— start of Article —
Ma non si vive di solo sale



Dal 27 al 29 maggio alla Pontificia Università della Santa Croce si svolge il convegno "The Christian Personalism of Dietrich von Hildebrand. Exploring his Philosophy of Love" organizzato dal Dietrich von Hildebrand Legacy Project. Pubblichiamo il testo di una delle relazioni.

di Cristiana Dobner

L'Essenza dell'amore versus La trasformazione in Cristo. Richiamiamo così due opere del grande fenomenologo realista Dietrich von Hildebrand (1889-1977), il cui segno nella storia del pensiero e nella storia della relazione della persona con Dio deve ancora essere scoperto nella sua piena originalità e compattezza e riproposto, quale garanzia dell'identità cristiana, del vertice dell'Amore e dell'amore nella comunione silenziosa del cristiano con la grandezza e la debolezza, con la gloria e la sofferenza di Dio. Specie in un mondo irreligioso e ormai del tutto secolare quale il nostro.

L'elemento essenziale si palesa all'istante:  non si tratta solo di un lascito esclusivamente scrittorio ma, di più e meglio, di un lascito testimoniale di una persona pensante che ha avuto il coraggio di vivere, da filosofo, per la gloria di Dio; di una persona che ha osato, con l'acribia professionale di un pensatore rigoroso, affrontare l'irruzione di Dio nella storia e nella persona.
 
Ed è questo il focus esaltante di un'esistenza pensante e di una svolta con impegno teoretico nella solidità di un impianto indiscutibile e, simultaneamente, il suo temperante cromatico.
Non abbiamo commesso un errore cronologico invertendo i titoli e i dati situativi:  è risaputo infatti che Essenza dell'amore - l'opus magnum - è stata stampata nel 1971, nella piena maturità filosofica dell'autore e costituisce la summa della sua riflessione, mentre La trasformazione in Cristo risale al periodo in cui, fuggito agli artigli del nazismo, von Hildebrand viveva a Vienna in situazioni precarie, come scrive la moglie Alice:  "Malgrado le tensioni distruttive pesassero su di lui durante questo periodo, von Hildebrand fece in modo di scrivere una delle sue opere più enduring, La trasformazione in Cristo, un'esplorazione del radicale cambiamento che avviene in una persona attraverso la grazia", opera in cui "il tono sereno inganna sulle circostanze ansiose in cui fu composto".

Furono pubblicate infatti in Svizzera, con lo pseudonimo Peter Ott, le conferenze che von Hildebrand tenne nel monastero di San Francesco a Firenze nelle estati 1936-1937, grazie all'iniziativa di un gruppo di stretti amici tedeschi che sovvenzionò il suo viaggio in Italia e affittò San Francesco, tanto era stata avvertita la sua mancanza dopo la fuga da Monaco.
— end of Article —
[Exercise brief]:
Take the article and repeat only what runs from "di Cristiana Dobner" through "quale il nostro.".
— start of Provided data —
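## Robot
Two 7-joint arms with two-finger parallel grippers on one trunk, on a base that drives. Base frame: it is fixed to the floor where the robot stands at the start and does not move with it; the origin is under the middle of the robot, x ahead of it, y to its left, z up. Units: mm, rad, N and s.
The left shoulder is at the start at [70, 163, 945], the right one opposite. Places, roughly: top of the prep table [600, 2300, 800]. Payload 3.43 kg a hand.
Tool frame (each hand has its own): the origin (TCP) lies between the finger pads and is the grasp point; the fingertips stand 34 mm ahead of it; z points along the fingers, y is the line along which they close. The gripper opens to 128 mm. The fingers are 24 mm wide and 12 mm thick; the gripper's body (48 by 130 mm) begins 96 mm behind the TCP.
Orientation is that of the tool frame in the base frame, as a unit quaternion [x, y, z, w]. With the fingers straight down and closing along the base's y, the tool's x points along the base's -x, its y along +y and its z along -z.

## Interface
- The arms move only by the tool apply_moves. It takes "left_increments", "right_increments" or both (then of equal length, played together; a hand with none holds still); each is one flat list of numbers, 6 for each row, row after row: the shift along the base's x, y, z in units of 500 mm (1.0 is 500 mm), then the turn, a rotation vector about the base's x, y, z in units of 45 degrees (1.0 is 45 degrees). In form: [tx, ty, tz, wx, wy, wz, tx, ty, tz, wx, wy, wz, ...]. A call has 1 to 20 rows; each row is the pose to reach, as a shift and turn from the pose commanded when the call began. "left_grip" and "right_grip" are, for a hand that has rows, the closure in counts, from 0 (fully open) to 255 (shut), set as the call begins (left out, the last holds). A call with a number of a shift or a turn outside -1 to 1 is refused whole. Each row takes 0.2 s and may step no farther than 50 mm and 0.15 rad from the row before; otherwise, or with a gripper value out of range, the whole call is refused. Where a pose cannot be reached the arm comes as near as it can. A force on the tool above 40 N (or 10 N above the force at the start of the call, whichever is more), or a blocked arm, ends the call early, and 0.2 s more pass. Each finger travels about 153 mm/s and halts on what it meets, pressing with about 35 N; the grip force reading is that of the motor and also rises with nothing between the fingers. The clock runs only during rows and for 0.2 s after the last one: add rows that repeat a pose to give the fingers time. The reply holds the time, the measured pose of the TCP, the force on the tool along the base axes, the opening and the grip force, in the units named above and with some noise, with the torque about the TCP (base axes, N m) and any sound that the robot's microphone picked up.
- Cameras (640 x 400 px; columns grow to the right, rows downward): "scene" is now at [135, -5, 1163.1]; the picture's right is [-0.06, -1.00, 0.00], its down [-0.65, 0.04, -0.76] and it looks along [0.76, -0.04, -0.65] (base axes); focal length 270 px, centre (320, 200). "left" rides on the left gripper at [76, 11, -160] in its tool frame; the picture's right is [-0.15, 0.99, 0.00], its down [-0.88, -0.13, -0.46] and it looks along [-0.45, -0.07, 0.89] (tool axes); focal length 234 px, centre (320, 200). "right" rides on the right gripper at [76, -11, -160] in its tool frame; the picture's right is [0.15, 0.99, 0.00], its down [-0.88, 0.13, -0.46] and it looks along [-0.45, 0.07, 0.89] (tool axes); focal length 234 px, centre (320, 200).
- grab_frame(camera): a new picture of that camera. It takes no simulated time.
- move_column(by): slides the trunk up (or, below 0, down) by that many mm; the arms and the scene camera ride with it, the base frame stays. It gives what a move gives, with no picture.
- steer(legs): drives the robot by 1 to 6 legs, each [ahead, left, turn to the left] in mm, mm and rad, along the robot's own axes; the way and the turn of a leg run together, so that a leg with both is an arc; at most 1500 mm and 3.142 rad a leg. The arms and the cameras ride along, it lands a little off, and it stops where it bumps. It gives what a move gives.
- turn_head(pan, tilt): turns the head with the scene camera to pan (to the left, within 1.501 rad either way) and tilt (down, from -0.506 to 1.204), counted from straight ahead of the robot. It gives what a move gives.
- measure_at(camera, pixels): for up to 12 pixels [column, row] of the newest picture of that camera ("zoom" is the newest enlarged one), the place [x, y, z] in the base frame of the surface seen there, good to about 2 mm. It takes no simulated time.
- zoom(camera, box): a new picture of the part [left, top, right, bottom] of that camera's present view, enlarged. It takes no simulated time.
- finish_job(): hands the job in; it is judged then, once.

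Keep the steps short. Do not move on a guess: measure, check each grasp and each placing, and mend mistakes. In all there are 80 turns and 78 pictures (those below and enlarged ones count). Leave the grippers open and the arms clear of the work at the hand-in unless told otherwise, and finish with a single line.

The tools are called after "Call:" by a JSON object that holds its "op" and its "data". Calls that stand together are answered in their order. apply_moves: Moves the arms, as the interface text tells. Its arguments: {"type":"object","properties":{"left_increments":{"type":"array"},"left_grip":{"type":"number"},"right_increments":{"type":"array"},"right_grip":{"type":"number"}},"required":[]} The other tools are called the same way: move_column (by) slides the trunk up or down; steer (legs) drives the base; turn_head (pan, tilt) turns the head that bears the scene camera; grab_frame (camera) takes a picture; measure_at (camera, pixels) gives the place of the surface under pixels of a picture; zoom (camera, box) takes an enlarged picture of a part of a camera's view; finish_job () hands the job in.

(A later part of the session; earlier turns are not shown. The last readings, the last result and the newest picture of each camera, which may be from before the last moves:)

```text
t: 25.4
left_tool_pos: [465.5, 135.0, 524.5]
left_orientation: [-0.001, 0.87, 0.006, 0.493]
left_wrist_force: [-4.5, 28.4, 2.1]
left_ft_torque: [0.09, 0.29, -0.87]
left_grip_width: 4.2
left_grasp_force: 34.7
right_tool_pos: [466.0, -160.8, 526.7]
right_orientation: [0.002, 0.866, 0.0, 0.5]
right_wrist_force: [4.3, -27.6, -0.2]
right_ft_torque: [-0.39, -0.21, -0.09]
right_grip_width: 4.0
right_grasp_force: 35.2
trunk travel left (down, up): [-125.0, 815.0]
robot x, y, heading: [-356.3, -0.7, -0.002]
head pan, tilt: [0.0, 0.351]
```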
— end of Provided data —
[Exercise output]:
di Cristiana Dobner

L'Essenza dell'amore versus La trasformazione in Cristo. Richiamiamo così due opere del grande fenomenologo realista Dietrich von Hildebrand (1889-1977), il cui segno nella storia del pensiero e nella storia della relazione della persona con Dio deve ancora essere scoperto nella sua piena originalità e compattezza e riproposto, quale garanzia dell'identità cristiana, del vertice dell'Amore e dell'amore nella comunione silenziosa del cristiano con la grandezza e la debolezza, con la gloria e la sofferenza di Dio. Specie in un mondo irreligioso e ormai del tutto secolare quale il nostro.